Upon successful completion of the course, students will be able to:
• explain, distinguish and apply the key concepts and principles that are applicable in the law of the sea and apply this knowledge in the context of the specific workings of international law, especially other relevant treaties, customary international law and methods of dispute resolution,
• demonstrate acquaintance with the provisions of the 1982 United Nations Convention on the Law of the Sea,
• analyse and show advanced understanding of some of the key law of the sea issues and
• identify how the law of the sea interacts with related areas of international law, such as maritime security and concepts of state sovereignty.
Course Content (Syllabus)
This course is dedicated to the law of the sea which regulates the activities of states and their interactions regarding maritime matters.
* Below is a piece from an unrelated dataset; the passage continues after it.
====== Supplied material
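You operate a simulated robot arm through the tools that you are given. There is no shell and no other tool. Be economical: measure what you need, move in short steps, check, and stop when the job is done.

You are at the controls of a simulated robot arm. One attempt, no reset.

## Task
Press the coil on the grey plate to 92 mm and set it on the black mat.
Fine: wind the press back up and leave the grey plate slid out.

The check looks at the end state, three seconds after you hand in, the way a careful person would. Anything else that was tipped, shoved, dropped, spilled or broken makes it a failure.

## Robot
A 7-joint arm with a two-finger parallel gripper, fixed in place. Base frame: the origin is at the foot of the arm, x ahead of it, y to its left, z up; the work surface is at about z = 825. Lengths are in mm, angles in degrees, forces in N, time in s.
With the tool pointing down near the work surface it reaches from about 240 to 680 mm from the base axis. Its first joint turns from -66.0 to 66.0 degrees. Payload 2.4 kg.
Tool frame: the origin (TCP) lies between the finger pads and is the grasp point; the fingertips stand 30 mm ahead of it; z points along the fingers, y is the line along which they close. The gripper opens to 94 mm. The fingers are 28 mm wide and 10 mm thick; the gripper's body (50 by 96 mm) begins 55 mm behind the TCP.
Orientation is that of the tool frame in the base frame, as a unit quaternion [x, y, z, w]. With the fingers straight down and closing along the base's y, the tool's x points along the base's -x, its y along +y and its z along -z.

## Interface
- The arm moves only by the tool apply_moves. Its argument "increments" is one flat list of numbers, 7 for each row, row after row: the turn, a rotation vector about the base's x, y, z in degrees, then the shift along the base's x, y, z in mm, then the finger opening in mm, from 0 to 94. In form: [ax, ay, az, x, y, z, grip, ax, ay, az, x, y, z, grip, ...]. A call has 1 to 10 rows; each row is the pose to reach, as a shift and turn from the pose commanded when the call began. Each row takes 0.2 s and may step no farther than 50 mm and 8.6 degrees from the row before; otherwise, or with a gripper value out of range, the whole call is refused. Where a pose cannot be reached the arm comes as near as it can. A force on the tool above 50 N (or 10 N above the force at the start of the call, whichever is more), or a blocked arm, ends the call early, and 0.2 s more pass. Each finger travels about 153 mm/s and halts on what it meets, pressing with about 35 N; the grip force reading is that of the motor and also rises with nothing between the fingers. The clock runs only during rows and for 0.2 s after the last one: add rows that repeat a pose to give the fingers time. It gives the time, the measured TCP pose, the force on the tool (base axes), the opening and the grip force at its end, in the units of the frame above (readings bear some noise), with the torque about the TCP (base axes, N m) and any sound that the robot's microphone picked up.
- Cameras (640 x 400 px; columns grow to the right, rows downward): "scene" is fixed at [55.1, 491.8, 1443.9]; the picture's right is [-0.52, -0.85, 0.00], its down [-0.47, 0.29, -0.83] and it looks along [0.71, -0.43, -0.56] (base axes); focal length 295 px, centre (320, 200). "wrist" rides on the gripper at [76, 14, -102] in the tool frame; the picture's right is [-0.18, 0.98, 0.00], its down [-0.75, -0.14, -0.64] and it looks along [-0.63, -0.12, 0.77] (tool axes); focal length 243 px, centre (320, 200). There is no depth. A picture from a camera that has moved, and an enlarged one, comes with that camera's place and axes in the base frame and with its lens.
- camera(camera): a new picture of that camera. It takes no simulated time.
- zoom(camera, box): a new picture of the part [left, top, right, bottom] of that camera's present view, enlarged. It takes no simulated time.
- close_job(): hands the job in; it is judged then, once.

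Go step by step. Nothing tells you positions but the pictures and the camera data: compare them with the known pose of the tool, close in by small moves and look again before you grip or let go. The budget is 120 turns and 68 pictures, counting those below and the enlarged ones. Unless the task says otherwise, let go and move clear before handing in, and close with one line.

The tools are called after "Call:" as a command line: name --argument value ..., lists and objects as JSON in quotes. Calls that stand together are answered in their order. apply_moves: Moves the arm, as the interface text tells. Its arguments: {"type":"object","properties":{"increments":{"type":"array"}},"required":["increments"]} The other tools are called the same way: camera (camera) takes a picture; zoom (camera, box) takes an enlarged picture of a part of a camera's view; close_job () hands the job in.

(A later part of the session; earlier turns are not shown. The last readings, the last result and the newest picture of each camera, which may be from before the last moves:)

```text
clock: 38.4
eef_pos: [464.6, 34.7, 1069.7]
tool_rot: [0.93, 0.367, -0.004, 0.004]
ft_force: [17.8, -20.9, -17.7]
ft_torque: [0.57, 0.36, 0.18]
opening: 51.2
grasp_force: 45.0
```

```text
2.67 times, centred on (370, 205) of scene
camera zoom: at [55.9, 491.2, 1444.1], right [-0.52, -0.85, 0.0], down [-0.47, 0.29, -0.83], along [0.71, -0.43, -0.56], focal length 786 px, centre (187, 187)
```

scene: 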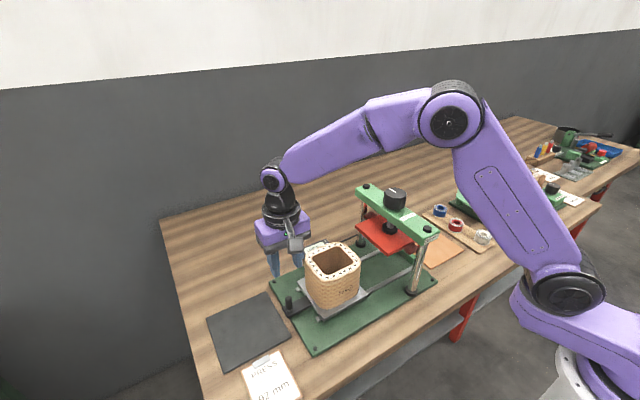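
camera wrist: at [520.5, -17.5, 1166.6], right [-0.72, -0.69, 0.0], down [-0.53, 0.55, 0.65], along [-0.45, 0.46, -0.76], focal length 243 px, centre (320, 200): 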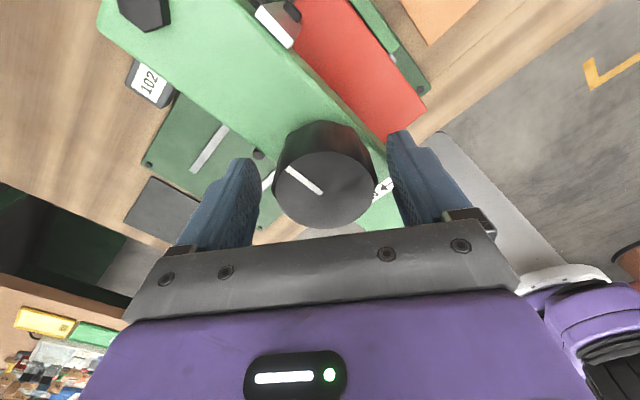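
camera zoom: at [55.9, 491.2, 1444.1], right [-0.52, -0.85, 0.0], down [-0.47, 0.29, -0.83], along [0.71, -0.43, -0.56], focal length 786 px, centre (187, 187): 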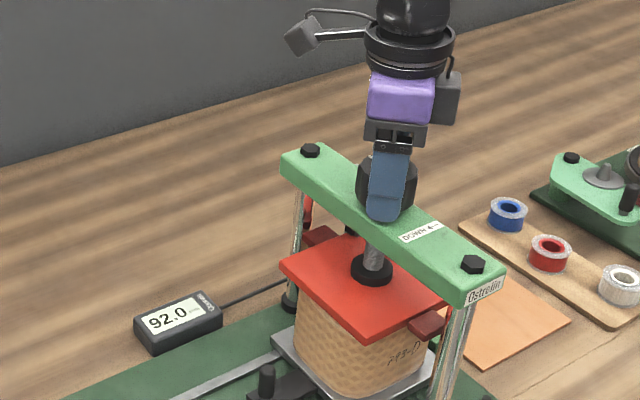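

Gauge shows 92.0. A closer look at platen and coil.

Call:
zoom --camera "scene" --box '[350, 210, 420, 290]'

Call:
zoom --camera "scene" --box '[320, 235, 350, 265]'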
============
It will start off by briefly highlighting the main landmarks that shaped the history of the law of the sea and will then focus on the contemporary legal regime governing maritime areas which consists in great part of the 1982 United Nations Law of the Sea Convention (UNCLOS). Studying the UNCLOS will allow us to pay close attention to the rules governing the different jurisdictional zones of the ocean and the maritime boundary delimitation. It will also cover the status of land-locked and geographically disadvantaged states and will touch upon the role of the Council of the International Seabed Authority (ISA), the International Tribunal for the Law of the Sea (ITLOS) and the Commission on the Limits of the Continental Shelf (CLCS). Finally, it will also apportion time to discussing dispute settlement.
Additional bibliography for study
Tanaka Yoshufimi, The International Law of the Sea, 2015, 2nd edition, Cambridge, Cambridge University Press, pp. 3-227 and 404-450.